** begin The records **

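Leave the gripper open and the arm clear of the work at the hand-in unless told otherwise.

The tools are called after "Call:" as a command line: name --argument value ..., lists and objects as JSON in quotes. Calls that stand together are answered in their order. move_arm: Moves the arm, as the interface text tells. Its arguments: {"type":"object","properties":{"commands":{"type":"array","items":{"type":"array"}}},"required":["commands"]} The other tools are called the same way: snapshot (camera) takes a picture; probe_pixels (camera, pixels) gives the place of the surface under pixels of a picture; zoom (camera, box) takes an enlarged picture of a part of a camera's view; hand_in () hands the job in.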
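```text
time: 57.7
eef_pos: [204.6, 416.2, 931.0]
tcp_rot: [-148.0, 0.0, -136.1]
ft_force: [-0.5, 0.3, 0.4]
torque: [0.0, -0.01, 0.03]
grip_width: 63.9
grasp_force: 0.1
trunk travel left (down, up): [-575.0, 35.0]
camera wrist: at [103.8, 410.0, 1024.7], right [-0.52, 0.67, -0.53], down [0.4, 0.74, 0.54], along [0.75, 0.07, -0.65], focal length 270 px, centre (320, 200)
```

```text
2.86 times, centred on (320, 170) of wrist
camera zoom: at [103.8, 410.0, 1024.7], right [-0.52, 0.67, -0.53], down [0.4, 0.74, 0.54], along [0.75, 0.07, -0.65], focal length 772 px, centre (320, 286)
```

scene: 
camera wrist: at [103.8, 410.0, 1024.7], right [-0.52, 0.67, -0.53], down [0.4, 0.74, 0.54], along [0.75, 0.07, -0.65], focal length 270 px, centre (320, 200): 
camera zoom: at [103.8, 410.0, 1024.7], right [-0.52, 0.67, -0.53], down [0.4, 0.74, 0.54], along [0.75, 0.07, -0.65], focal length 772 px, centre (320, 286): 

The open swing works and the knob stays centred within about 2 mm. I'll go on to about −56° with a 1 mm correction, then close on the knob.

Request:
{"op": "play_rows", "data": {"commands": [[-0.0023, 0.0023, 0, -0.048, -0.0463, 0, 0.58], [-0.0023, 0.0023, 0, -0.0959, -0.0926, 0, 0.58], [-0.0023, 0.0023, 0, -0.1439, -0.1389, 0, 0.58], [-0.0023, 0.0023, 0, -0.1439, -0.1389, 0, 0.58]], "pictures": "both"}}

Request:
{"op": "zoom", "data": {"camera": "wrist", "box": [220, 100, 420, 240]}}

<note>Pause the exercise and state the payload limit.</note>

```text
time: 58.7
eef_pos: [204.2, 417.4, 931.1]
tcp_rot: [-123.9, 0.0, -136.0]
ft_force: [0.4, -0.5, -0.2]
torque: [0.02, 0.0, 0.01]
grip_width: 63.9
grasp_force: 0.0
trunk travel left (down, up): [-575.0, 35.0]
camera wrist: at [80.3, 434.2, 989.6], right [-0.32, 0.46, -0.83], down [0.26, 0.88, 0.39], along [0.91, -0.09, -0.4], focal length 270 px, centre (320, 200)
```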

** end The records **

__Problem to solve__
Repeat the listing above without any change.

__Correct result__
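Leave the gripper open and the arm clear of the work at the hand-in unless told otherwise.

The tools are called after "Call:" as a command line: name --argument value ..., lists and objects as JSON in quotes. Calls that stand together are answered in their order. move_arm: Moves the arm, as the interface text tells. Its arguments: {"type":"object","properties":{"commands":{"type":"array","items":{"type":"array"}}},"required":["commands"]} The other tools are called the same way: snapshot (camera) takes a picture; probe_pixels (camera, pixels) gives the place of the surface under pixels of a picture; zoom (camera, box) takes an enlarged picture of a part of a camera's view; hand_in () hands the job in.
```text
time: 57.7
eef_pos: [204.6, 416.2, 931.0]
tcp_rot: [-148.0, 0.0, -136.1]
ft_force: [-0.5, 0.3, 0.4]
torque: [0.0, -0.01, 0.03]
grip_width: 63.9
grasp_force: 0.1
trunk travel left (down, up): [-575.0, 35.0]
camera wrist: at [103.8, 410.0, 1024.7], right [-0.52, 0.67, -0.53], down [0.4, 0.74, 0.54], along [0.75, 0.07, -0.65], focal length 270 px, centre (320, 200)
```

```text
2.86 times, centred on (320, 170) of wrist
camera zoom: at [103.8, 410.0, 1024.7], right [-0.52, 0.67, -0.53], down [0.4, 0.74, 0.54], along [0.75, 0.07, -0.65], focal length 772 px, centre (320, 286)
```

scene: 
camera wrist: at [103.8, 410.0, 1024.7], right [-0.52, 0.67, -0.53], down [0.4, 0.74, 0.54], along [0.75, 0.07, -0.65], focal length 270 px, centre (320, 200): 
camera zoom: at [103.8, 410.0, 1024.7], right [-0.52, 0.67, -0.53], down [0.4, 0.74, 0.54], along [0.75, 0.07, -0.65], focal length 772 px, centre (320, 286): 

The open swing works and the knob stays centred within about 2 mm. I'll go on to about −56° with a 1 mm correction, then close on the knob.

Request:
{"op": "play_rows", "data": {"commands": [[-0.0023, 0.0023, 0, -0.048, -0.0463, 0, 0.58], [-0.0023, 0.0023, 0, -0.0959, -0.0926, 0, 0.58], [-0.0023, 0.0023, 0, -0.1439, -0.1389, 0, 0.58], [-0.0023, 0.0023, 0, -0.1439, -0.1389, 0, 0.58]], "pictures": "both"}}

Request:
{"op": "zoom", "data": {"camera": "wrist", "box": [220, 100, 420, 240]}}

<note>Pause the exercise and state the payload limit.</note>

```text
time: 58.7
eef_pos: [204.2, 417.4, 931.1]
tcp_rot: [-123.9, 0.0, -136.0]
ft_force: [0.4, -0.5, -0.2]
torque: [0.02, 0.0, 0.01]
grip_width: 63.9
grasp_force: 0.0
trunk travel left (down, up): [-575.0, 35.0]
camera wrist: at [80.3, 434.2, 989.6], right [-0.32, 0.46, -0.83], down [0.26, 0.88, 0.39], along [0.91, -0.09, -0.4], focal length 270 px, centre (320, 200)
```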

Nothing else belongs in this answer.